Review: To talk or write about this little film isn't exactly easy for me. This is not because I find it to be extremely powerful, which I do, but because I can't help but feel like the most inadequate writer when I try to put my thoughts and emotions into words. I might as well have a speech impediment, some severe form of aphasia. If you've ever tried to create anything to represent yourself, you'll probably find Truffaut's first work to be humbling. The man made that very difficult jump from critic to creator and in the process crafted one of the most beautiful films since light was first fed through celluloid and photography came alive on a white sheet. This is probably the best movie of what's now come to be known as the French new wave, although it's by no means the most representative one. If you want a more accurate portrayal of this movement, you're better off tracing Godard's career, which overall is far more impressive than Truffaut's, but I'd take The 400 Blows in a head-to-head match with any given one of Godard's films. Truffaut went on to making a few good (Shoot the Piano Player, for example) and a few acceptable (i.e. Small Change, which is far too sweet, but would probably go well with the volume turned down and a Boards of Canada CD playing on the background) films after the success of The 400 Blows, but he never came close to replicating even the mood of this autobiographical piece. This film responds to Andre Bazin's question of what is cinema by merely pointing towards itself.

Rating: 3 stars
Summary: Disappointing DVD release
Review: This "restored" version of one of the greatest films of all time is scratchy, murky and muffled sounding. By far the biggest disappointment though is the truly [poor] commentary by Glenn Kenny (who???) of Premiere Magazine. Is he is the best they could get?? Mr. Kenny's idea of commentary goes something like this: "Now we see the boys in class. Now here's the teacher. Now we see them destroying the glasses." UGH!

Rating: 5 stars
Summary: BIRTH OF A MYTH
Review: For years, I've avoided director François Truffaut's movies. I don't know exactly why. I was perhaps, like many european movie lovers, intimately convinced that Cinema = Hollywood. Or was it maybe the unanimous critical adoration surrounding this director ?

So it's really with a little reluctance that I have decided to take a look at THE 400 BLOWS, presented by Criterion. First movie of the director, THE 400 BLOWS, shot in b&w, presents the first adventures of Antoine Doinel, played by a lunar Jean-Pierre Léaud. This character will reappear in 4 or 5 other Truffaut movies during the sixties and the seventies. He is, so to speak, the double of the director who is able through Antoine Doinel to live a second (imaginary) life. Quite unique in Movie History.
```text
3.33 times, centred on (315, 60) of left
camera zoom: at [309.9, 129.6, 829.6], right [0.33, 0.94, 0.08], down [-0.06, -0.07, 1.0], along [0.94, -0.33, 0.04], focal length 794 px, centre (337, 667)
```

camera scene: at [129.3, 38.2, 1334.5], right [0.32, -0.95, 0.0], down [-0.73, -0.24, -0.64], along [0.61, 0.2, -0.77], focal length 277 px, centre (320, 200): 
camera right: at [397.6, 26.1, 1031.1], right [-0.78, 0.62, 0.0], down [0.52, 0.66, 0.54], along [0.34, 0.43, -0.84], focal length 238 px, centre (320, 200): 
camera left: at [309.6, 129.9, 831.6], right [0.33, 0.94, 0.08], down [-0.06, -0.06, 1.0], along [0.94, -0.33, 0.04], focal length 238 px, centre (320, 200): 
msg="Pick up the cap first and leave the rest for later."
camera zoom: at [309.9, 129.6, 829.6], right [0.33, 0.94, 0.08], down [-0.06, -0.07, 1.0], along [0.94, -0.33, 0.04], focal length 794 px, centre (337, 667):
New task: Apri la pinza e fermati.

THE 400 BLOWS stands very well the test of time and can still be considered as a masterpiece 42 years after its theatrical release. Anyway, with Jean Renoir's GRAND ILLUSION, also a Criterion release, it's the best movie I've seen since the beginning of the year.

Admirable work of Criterion that has understood that DVDs can be considered as books and deserve the same treatment than our friends made of paper.

A DVD for your library.

Rating: 5 stars
Summary: A Film for all Generations
Review: Francois Truffaut was a born filmmaker, as this, his first feature film, makes startlingly apparent. He took risks with his story, adding details apparently as much from his own experience as from his imagination. For instance, the scene of the school outing in which the students marching down the boulevard escape one by one or in pairs down this alley or that is lifted from Vigo's Zero de Conduite. But so many of the more painful scenes involving Doinel's internment in juvenile camps feels closer to experience than invention. Truffaut elicits sympathy for the parents as well as for Doinel's harrassed teachers. But the boy, played with absolute truth by Jean-Pierre Leaud (who would grow less believable with age), is the heart and soul of the film - Truffaut's heart and soul, in fact. The final freeze-frame ends the film with a poetic pause. That Truffaut found it necessary to make sequels in the life of Doinel, none of which is the equal of Les 400 Coups, reveals the extent to which, for Truffaut if not for his alter-ego, Life Goes On.

Rating: 5 stars
Summary: Undescribable
Review: My favorite film of all time. I don't get tired of saying that! I saw it four years ago(on Bravo, in its widescreen format! ) and was absolutely mesmerized by what I saw. This is the exact type of film I'd like to make one day. It is simple, honest and devastating. Jean Pierre Leaud is Antoine, a young boy whose never seen the ocean, reads Balzac, and seems to get into all kinds of troubles. Much has been written about this film , and rightly so. The acting is superb, the music is touching and Truffaut's direction is refreshing and innovative. This film was the crowning achievement of the "New Wave" movement in France.

Rating: 5 stars
Summary: Incredible work of art and film
Review: I saw this film for the first time in my intro to film class, and I loved it instantly. The story is of a young boy in Paris. He attends a school that resembles society, it blames the students for their misbehavior instead of examining the institution itself. He is singled out as a trouble maker by his teachers, even though his actions resemble his classmate's. His parents really don't love him, and attempt to buy his love and obedience. Instead of comforting him and giving him the love he needs to change is disobedient behavior, they send him to a correctional institution. The film is about Leoud's (the boy)life in society and how he longs for freedom and the ocean. For anyone who likes truly GOOD films, see this one. It will blow your mind, make you think, make you laugh, and make you want to cry. 400 Blows is worth seeing and well worth buying.